— BEGIN Dataset —

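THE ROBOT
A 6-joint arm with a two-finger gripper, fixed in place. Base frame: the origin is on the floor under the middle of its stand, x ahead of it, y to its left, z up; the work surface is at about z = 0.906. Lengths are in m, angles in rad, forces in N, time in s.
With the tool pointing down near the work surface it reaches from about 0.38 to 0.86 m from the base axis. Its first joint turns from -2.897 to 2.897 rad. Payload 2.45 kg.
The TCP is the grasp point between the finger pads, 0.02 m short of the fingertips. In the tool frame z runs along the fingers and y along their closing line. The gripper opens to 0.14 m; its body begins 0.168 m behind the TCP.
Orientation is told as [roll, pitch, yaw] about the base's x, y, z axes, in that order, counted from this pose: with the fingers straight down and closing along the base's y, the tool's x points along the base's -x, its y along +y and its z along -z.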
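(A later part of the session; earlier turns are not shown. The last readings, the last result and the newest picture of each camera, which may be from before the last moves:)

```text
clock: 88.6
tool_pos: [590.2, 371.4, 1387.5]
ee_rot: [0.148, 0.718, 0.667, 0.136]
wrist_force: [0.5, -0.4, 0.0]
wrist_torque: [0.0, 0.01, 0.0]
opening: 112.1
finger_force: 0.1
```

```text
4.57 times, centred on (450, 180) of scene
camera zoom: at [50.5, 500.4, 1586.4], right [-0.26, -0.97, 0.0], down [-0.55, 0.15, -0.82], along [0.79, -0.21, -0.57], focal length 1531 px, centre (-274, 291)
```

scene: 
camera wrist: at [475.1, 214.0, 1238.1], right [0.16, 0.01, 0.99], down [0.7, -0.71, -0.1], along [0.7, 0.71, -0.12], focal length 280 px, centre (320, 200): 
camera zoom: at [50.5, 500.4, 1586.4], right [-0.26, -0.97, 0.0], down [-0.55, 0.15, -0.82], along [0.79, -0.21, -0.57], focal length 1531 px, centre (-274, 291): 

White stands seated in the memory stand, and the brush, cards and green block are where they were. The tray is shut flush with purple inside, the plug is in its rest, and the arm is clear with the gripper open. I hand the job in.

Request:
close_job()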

— END Dataset —

Scan the lines for the string "frame". Pick out every line that has it.

Answer to this exercise:
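A 6-joint arm with a two-finger gripper, fixed in place. Base frame: the origin is on the floor under the middle of its stand, x ahead of it, y to its left, z up; the work surface is at about z = 0.906. Lengths are in m, angles in rad, forces in N, time in s.
The TCP is the grasp point between the finger pads, 0.02 m short of the fingertips. In the tool frame z runs along the fingers and y along their closing line. The gripper opens to 0.14 m; its body begins 0.168 m behind the TCP.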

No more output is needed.